Niveau de réduction d’utilisation et/ou d’impact potentiel
Le projet « Gargamel – Gestion Agroécologique des Ravageurs de Grandes cultures À l’aide de Mélanges floraux » piloté par l’INRAE et AgroParisTech a montré que les bandes fleuries réduisent les quantités de criocères des céréales et les quantités de pucerons de 30 à 50 % sur orge et pois, mais pas ou peu les pucerons du colza. Les bandes fleuries contribuent à augmenter les taux de parasitisme de nombreux ravageurs (pucerons, méligèthes, altises) sur des distances allant jusqu’à 100m de la bande. Il s’agit d’abord d’inciter à la modification des pratiques des agriculteurs en prenant mieux en compte les dynamiques auxiliaires-prédateurs avant d’utiliser des moyens de lutte conventionnels. Cette démarche pourrait s’intégrer dans le dispositif de Protection intégrée des cultures (PIC).
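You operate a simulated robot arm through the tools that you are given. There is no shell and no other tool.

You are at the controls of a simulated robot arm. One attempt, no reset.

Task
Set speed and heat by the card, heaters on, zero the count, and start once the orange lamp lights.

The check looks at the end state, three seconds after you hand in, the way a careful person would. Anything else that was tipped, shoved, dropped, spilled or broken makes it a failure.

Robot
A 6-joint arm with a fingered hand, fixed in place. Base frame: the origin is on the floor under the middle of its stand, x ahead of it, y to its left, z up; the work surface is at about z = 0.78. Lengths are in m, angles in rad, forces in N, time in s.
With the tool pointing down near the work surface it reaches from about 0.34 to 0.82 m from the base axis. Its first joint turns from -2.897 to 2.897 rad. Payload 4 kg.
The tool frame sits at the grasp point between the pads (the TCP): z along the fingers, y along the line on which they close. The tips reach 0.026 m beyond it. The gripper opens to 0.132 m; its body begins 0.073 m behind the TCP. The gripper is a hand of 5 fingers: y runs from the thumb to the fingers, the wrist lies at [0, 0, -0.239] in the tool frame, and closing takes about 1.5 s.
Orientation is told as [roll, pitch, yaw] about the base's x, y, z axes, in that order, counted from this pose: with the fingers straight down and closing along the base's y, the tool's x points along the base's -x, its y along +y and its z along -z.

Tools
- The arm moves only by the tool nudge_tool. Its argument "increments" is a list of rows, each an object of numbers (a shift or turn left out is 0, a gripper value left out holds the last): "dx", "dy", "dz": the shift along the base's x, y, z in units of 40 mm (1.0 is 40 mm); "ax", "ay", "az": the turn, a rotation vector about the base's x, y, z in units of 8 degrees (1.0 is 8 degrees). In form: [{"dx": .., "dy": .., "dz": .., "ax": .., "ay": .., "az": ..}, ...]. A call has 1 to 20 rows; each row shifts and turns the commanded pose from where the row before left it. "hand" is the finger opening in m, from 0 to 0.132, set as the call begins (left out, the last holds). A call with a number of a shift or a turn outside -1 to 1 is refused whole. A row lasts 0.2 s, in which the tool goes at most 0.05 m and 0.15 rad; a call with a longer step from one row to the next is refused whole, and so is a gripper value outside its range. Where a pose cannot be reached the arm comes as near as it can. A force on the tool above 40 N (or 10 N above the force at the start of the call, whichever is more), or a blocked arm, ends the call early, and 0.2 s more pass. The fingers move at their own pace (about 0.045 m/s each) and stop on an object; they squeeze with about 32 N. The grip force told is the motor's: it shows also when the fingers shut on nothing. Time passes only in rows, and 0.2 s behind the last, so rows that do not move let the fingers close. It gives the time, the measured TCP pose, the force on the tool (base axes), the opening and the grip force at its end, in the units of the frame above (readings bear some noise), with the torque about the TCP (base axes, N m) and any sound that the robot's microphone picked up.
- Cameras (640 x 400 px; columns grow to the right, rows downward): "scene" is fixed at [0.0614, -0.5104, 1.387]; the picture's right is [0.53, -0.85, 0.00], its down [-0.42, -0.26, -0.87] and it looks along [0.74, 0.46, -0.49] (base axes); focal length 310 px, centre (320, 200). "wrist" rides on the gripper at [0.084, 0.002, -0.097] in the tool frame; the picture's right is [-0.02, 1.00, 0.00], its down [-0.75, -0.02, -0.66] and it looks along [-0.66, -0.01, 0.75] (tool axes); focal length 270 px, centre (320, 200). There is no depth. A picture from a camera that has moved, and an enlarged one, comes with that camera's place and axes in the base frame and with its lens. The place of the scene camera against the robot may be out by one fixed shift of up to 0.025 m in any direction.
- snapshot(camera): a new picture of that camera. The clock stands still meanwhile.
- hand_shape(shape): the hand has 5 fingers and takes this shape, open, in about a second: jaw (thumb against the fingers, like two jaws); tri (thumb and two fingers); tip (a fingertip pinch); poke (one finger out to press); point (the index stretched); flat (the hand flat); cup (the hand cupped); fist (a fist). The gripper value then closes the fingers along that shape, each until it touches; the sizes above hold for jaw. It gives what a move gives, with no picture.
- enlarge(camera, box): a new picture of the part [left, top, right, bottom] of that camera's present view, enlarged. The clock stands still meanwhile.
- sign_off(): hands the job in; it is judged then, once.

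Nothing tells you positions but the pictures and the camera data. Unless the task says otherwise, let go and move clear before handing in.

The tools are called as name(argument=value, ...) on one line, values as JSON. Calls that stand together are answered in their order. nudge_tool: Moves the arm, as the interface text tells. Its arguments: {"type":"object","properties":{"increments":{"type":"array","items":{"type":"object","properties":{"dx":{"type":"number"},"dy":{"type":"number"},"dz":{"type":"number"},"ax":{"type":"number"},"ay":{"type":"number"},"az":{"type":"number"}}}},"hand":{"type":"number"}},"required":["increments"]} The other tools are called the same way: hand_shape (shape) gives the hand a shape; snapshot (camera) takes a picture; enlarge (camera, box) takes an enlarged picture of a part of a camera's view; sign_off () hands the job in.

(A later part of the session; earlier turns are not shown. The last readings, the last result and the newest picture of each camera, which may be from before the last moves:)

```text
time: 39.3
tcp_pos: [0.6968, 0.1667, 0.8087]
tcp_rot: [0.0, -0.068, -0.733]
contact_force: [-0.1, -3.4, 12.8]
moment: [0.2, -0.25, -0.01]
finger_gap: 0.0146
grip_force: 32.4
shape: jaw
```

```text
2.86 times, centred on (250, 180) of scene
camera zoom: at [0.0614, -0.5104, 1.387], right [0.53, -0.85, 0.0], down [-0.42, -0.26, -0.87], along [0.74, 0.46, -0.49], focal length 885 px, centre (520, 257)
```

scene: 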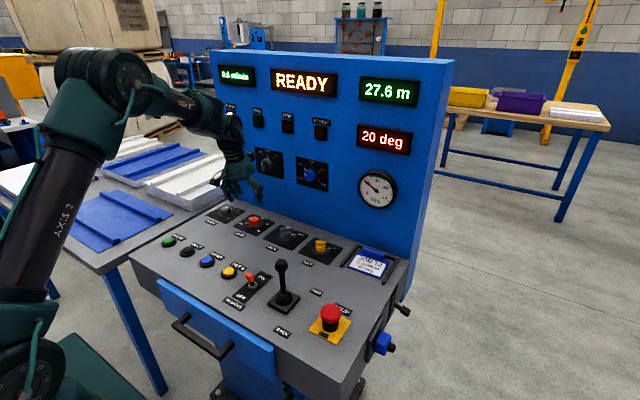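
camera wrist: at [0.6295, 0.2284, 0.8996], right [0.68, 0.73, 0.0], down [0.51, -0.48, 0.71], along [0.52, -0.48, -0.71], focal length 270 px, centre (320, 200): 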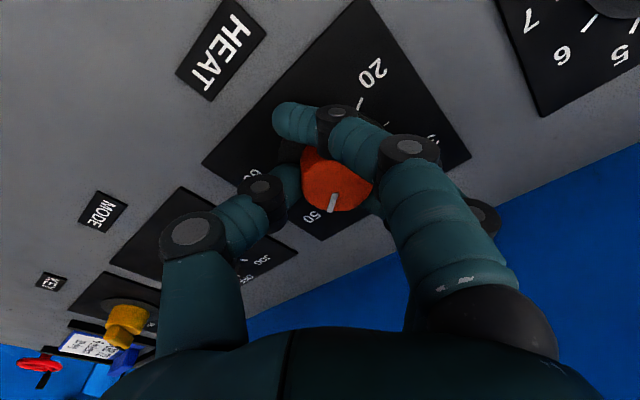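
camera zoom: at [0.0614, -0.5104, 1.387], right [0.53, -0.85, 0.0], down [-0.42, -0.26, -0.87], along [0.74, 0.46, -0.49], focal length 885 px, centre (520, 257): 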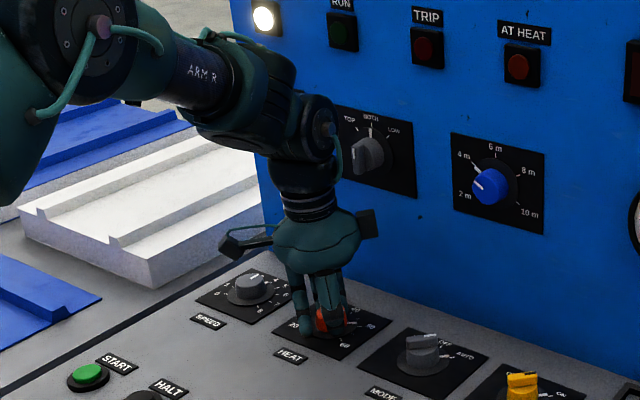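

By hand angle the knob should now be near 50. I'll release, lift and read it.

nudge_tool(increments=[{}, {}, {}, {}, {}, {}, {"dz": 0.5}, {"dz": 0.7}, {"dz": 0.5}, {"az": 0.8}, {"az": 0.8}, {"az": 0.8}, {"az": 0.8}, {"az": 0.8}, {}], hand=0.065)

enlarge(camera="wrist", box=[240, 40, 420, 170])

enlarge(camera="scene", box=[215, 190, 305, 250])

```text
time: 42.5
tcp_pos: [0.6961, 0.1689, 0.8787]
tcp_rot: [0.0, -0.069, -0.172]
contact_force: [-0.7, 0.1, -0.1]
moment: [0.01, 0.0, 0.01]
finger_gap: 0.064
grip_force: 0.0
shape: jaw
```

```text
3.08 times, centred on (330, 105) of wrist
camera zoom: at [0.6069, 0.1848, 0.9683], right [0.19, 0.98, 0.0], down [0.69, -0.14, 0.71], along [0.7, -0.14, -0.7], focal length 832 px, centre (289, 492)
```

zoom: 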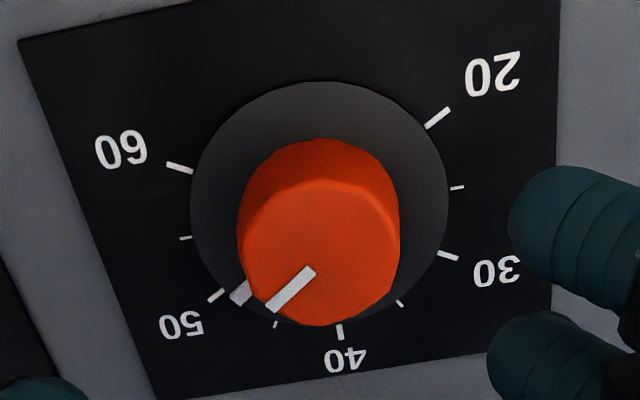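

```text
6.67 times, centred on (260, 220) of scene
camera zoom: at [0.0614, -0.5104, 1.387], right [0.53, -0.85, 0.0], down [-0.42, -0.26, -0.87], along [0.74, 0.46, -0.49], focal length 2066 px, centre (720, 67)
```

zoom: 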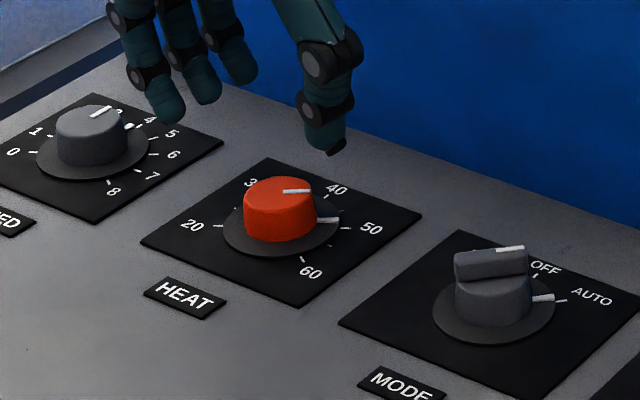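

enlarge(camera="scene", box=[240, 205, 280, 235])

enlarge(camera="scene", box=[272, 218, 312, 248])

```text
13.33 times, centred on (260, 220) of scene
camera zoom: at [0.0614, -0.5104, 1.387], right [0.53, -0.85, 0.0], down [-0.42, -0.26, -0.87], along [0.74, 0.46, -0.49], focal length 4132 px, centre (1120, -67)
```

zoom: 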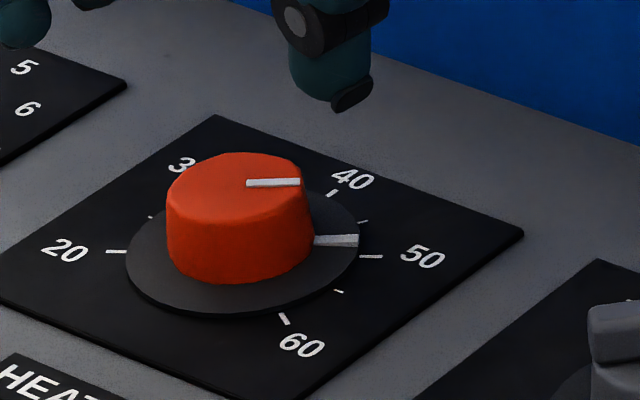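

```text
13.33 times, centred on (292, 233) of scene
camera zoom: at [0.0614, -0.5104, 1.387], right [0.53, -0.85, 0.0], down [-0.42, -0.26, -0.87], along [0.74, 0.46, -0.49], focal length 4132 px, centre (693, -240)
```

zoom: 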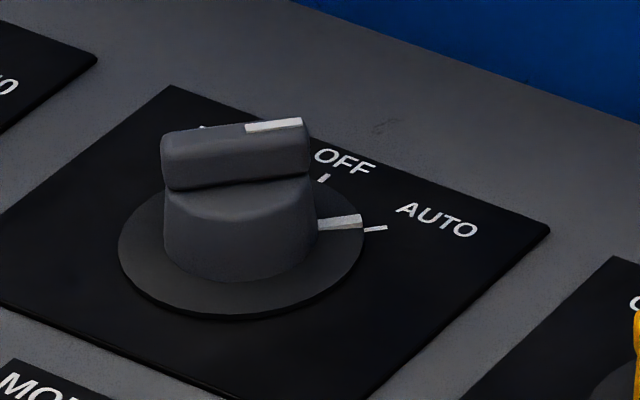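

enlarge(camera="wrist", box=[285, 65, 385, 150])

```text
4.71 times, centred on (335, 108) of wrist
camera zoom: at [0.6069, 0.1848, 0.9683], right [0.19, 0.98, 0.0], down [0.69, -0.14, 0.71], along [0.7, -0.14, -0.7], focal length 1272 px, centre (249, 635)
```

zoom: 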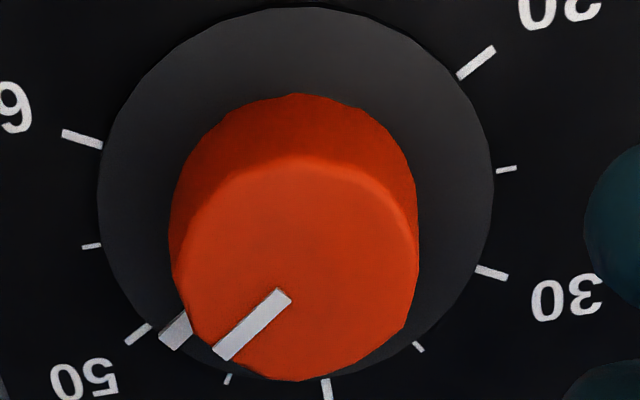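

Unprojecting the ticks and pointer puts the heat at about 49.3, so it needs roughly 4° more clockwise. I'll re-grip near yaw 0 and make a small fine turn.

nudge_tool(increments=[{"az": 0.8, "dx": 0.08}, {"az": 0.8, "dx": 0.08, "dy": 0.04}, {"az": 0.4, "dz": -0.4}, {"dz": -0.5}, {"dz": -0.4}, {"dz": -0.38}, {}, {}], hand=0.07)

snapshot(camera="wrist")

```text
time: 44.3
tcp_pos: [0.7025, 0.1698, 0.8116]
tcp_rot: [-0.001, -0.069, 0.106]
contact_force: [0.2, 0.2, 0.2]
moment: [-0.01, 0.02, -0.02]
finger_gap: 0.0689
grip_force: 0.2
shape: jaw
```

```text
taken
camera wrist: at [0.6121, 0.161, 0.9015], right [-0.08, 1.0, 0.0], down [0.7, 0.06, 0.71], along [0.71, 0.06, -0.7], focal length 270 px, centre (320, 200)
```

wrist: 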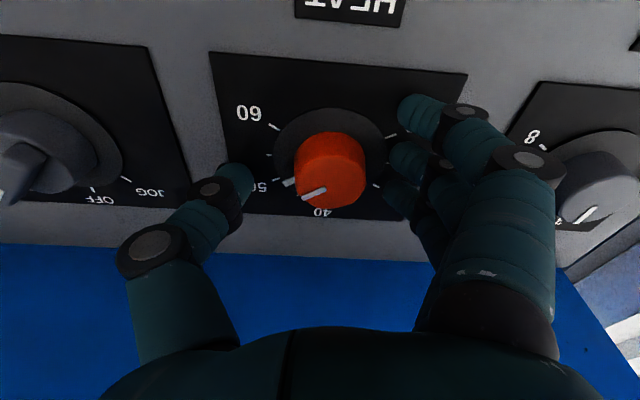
Freins à lever et conditions de réussite
L’effet des bandes fleuries pour une réduction des usages phytosanitaires varie selon les contextes paysagers (densité de culture cible dans le paysage, nombre d’aménagements linéaires ou surfaciques …) et météorologiques. La technique engage les agriculteurs dans une démarche plus vertueuse et un usage moins prophylactique des phytosanitaires, sans leur garantir un résultat efficace d’une année sur l’autre. L’effet des auxiliaires impacte souvent la génération suivante de ravageurs (année N+1) : en parasitant les larves de ravageurs, les auxiliaires émergent l’année suivante au détriment de l’adulte ravageur impactant ainsi sur la densité de la population en année N+1. Il est possible de maximiser la présence des insectes auxiliaires en choisissant une composition du couvert herbacé et floristique adaptée au contexte pédoclimatique et aux ravageurs ciblés. La composition doit être diversifiée et basée en majorité sur des plantes dicotylédones de familles diverses et variées. Cette mixité de plantes à fleurs est intéressante car elle permettra une floraison étalée le plus longtemps possible. Les floraisons précoces permettront l’arrivée tôt en saison des auxiliaires en amont des arrivées de ravageurs. La mise en place de couverts pluriannuels permet d’assurer ces floraisons précoces et fournit également des sites d’hibernation pour les auxiliaires.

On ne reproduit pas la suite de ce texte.